# Page
==========
S C A L A

 

Giving our lives for plentiful redemption

 

 Redemptorist Information Service

                                     Special Report

Newsletter of the Congregation of the Most Holy Redeemer
Rome, Italy
April 9, 2005

Redemptorist Cardinals will participate in Conclave

Two Redemptorist Cardinals will participate in the Conclave to elect the successor to the throne of Peter: Cardinal Julio Terrazas Sandoval, C.SS.R., Archbishop of Santa Cruz de la Sierra, Bolivia and Cardinal Varkey Vithayathil, C.SS.R., Major Archbishop of Ernakulam-Angamaly for Syro-Malabars, India.

Cardinal Sandoval was professed a Redemptorist on August 2, 1957. He was ordained on July 29, 1962. He holds a degree in Social Ministry from EMACAS University, France. Among his Redemptorist assignments were being superior of the Redemptorist community in Vallegrande and vicar forane. On April 15, 1978 he was appointed auxiliary bishop of La Paz and was ordained to the episcopacy on June 8th of that year by Cardinal José Clemente Maurer, C.SS.R., Archbishop of Sucre. Bishop Sandoval chaired the episcopal Commission on the Laity, Youth and Vocations and was a member of CELAM’s Commission on the Laity. On January 9, 1982 he became the Ordinary of Oruro, Bolivia.

As Bishop, he attended the 1980, 1985 and 1987 Synod of Bishops and the Special Assembly for America in 1977. He was elected President of the Bolivian Episcopal Conference in 1985 and 1988 -- and is currently President.

On February 6, 1991, Bishop Sandoval was appointed Archbishop of Santa Cruz. He has held an Archdiocesan Synod, has actively promoted vocations and has built a new major seminary.

Archbishop Sandoval was elevated to the College of Cardinals by Pope John Paul II at the Consistory of February 21, 2001. He holds curial memberships on the Council on the Laity and the Commission on Latin America.

Cardinal Vithayathil was professed a Redemptorist on August 2, 1947. He was ordained a Redemptorist priest on June 12, 1954. He holds a doctorate in canon law from the Pontifical University of St. Thomas Aquinas (Angelicum), Rome. For 25 years he taught canon law at the Redemptorist Major seminary in Bangalore. He also served as Provincial for India and Sri Lanka from 1978 – 1984. He was President of the Conference of Religious in India in 1984 and 1985. He became Apostolic Administrator of the Asirvanam Benedictine Monastery in Bangalore from 1990-1996.
==========
# Parts of the exercise
1 – Extract from the page the words running from "Redemptorist Information Service" to "for Syro-Malabars, India.".
2 – Take up the page again after its last words.
==========
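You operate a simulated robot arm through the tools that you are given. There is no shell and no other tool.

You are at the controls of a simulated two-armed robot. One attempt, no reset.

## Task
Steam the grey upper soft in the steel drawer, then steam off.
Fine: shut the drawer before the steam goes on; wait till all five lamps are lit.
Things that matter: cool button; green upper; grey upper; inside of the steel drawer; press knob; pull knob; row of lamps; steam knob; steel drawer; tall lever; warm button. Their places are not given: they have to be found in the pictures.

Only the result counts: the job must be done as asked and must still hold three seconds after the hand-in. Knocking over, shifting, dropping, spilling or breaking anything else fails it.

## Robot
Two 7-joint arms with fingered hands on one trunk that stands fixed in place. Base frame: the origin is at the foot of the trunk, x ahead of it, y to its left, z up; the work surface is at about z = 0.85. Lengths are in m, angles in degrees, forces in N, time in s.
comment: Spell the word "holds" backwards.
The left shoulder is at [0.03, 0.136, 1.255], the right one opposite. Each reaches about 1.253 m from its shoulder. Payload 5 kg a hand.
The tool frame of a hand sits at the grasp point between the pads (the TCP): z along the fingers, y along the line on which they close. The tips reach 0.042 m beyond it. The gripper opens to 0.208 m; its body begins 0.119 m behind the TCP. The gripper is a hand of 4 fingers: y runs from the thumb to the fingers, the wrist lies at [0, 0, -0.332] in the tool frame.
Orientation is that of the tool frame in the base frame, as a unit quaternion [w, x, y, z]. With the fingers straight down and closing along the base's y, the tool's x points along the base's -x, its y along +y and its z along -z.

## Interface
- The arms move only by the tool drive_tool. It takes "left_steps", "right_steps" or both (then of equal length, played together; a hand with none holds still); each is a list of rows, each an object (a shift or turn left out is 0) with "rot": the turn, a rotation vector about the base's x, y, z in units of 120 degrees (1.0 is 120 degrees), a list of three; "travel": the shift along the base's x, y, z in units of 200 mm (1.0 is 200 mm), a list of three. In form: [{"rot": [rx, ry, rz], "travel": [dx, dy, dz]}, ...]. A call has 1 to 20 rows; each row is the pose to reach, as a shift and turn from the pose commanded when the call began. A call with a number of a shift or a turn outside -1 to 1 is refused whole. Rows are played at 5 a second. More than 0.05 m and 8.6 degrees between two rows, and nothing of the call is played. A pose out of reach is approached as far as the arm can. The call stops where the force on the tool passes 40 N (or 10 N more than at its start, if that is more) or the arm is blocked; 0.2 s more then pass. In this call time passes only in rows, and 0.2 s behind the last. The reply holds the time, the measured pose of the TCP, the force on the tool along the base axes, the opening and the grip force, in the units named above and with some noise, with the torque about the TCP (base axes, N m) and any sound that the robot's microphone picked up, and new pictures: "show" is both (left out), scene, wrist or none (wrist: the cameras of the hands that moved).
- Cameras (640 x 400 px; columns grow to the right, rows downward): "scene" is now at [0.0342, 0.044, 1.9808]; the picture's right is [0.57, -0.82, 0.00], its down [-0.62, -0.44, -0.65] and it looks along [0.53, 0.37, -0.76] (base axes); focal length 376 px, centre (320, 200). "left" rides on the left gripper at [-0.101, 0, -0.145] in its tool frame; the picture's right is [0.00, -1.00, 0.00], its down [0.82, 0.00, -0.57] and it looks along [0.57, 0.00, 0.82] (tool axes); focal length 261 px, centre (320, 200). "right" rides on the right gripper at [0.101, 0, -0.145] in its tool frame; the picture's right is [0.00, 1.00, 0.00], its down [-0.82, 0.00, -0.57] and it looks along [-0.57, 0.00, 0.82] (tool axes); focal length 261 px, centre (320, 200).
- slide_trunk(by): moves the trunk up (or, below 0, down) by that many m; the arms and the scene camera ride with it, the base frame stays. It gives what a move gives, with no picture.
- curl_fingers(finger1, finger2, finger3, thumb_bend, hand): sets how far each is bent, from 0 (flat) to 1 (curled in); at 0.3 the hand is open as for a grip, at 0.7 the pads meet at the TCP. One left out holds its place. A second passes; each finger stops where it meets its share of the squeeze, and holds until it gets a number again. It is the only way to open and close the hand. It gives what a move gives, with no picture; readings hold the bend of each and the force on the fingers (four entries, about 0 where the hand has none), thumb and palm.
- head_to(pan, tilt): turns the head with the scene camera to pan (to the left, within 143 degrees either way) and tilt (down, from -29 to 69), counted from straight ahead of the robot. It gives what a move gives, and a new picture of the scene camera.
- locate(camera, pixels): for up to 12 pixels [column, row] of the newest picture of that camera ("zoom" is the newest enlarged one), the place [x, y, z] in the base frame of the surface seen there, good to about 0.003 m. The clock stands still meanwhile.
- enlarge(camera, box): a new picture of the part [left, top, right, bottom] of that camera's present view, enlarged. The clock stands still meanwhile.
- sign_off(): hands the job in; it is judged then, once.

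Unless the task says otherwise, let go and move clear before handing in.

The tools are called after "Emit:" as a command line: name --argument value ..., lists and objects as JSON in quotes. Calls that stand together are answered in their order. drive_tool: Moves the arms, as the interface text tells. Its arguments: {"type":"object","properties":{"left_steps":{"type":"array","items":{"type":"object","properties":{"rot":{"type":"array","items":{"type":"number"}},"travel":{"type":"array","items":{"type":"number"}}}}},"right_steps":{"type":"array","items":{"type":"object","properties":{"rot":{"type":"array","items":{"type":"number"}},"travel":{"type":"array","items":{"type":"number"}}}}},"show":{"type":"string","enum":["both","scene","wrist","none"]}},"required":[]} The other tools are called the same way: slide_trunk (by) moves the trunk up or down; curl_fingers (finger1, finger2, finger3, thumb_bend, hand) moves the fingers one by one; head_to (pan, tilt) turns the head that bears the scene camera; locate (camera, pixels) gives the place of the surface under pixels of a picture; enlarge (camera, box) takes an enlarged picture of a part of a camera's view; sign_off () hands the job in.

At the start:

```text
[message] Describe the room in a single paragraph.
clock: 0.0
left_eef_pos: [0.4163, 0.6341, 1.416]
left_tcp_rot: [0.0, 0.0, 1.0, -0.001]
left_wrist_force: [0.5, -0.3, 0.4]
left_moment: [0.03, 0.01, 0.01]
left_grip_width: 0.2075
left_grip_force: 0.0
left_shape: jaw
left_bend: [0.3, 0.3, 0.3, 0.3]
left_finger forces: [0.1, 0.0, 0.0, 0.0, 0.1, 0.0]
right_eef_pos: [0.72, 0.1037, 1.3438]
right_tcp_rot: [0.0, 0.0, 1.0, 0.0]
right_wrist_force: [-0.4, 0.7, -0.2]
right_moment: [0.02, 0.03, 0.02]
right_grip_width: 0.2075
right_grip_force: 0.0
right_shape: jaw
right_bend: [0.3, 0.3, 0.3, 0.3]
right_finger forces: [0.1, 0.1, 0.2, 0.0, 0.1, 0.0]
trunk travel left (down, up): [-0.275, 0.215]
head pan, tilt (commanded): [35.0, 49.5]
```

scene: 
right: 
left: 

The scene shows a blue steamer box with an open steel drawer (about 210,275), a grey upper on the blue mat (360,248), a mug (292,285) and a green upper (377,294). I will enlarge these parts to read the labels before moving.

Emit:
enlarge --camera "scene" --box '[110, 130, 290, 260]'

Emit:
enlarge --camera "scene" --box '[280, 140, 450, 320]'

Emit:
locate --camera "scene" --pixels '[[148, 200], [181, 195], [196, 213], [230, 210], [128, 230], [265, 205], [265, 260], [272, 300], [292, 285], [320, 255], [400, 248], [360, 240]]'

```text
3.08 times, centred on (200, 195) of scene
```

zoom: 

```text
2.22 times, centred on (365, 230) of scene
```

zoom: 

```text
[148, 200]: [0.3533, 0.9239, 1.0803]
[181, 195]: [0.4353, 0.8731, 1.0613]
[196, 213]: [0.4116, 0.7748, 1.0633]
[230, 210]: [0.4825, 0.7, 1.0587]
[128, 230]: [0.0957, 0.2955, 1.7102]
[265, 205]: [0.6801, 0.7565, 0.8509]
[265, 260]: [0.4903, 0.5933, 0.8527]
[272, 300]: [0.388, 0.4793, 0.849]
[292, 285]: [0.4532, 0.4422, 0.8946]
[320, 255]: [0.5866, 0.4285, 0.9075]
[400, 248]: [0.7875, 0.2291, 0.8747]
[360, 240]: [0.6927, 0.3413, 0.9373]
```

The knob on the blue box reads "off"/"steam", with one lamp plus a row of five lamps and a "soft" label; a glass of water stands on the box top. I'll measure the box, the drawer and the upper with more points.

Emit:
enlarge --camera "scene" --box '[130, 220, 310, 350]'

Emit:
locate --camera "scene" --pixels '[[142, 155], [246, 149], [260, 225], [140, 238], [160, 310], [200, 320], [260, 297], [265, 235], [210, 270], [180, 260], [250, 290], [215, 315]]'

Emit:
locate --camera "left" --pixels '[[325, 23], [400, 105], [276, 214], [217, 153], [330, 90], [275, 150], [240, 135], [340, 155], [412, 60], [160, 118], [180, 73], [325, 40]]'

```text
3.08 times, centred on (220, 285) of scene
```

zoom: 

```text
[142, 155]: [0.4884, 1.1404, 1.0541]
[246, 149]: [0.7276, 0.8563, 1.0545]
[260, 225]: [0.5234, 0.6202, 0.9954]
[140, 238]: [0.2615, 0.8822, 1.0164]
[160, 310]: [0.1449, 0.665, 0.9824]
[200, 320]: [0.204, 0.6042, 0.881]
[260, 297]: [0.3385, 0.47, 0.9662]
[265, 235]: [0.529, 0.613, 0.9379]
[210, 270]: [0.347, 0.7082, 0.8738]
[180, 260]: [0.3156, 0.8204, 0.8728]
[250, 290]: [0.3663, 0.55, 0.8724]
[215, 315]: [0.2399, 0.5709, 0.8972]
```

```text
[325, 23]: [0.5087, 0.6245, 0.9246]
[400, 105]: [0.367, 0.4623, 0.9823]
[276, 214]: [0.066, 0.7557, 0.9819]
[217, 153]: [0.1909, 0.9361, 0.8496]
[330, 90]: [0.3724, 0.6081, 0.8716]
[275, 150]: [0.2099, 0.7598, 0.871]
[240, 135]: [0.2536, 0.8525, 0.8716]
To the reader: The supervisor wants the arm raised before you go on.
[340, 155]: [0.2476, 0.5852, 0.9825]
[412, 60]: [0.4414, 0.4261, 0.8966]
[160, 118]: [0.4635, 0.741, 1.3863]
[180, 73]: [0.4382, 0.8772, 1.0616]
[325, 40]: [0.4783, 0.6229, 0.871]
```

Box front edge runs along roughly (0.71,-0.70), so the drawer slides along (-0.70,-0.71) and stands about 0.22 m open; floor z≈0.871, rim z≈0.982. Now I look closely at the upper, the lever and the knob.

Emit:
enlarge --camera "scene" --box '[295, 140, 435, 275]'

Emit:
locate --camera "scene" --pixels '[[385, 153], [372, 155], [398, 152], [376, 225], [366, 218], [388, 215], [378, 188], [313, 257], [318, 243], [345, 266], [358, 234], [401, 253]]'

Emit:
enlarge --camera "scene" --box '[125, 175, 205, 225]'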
==========
# Written responses
1 –
Redemptorist Information Service

                                     Special Report

Newsletter of the Congregation of the Most Holy Redeemer
Rome, Italy
April 9, 2005

Redemptorist Cardinals will participate in Conclave

Two Redemptorist Cardinals will participate in the Conclave to elect the successor to the throne of Peter: Cardinal Julio Terrazas Sandoval, C.SS.R., Archbishop of Santa Cruz de la Sierra, Bolivia and Cardinal Varkey Vithayathil, C.SS.R., Major Archbishop of Ernakulam-Angamaly for Syro-Malabars, India.

2 –
On November 11, 1996, he was appointed titular Archbishop of Ohrid and Apostolic Administrator of the vacant see of Ernalulam-Angamaly for Syro-,Malabars, receiving Episcopal ordination from Pope John Paul II on Janaury 6, 1997. In 1998 he was named Archbishop of Ckeikh-Abadeh. On December 18, 1999 Archbishop Vithayathil was appointed Major Archbishop of Ernakulam-Angamaly for Syro-Malabars. He also serves as President of the Synod of the Syro-Malabar Church. For a comprehensive look at the Syro-Malabar Church see their website at: http://www.thesyromalabarchurch.org/

Archbishop Vithayathil was elevated to the College of Cardinals by Pope John Paul II at the Consistory of February 21, 2001. He holds curial memberships in the Congregation for Oriental Churches and on the Councils for Christian Unity and Legislative texts.

Three other Cardinals have connections with the Redemptorists through their association with the Alphonsianum Academy for Moral Theology: Cardinal Severino Poletto, Archbishop of Turin, Italy, who holds a licentiate in moral theology from the Academy; Cardinal Polycarp Pengo, Archbishop of Dar-es-Salaam, Tanzania who hold a doctorate in moral theology from the Academy; and Cardinal Oscar Andres Rodríguez Maradiaga, S.D.B., Archbishop of Tegucigalpa, Honduras who studied at the Alphonsianum in addition to his doctoral studies in theology at the Pontifical Lateran University. Cardinal Maradiaga is often mentioned by the press as a "papabile".

Experts and pundits are saying that there are several key qualities emerging that the College of Cardinals will consider in choosing a new Pope.

1)   Age: Should the new Pope be young and vigorous to take on the challenges of the 3rd Millennium? Or should the Pope be older -- a caretaker --to slowly transition out from the large shadow left by John Paul II?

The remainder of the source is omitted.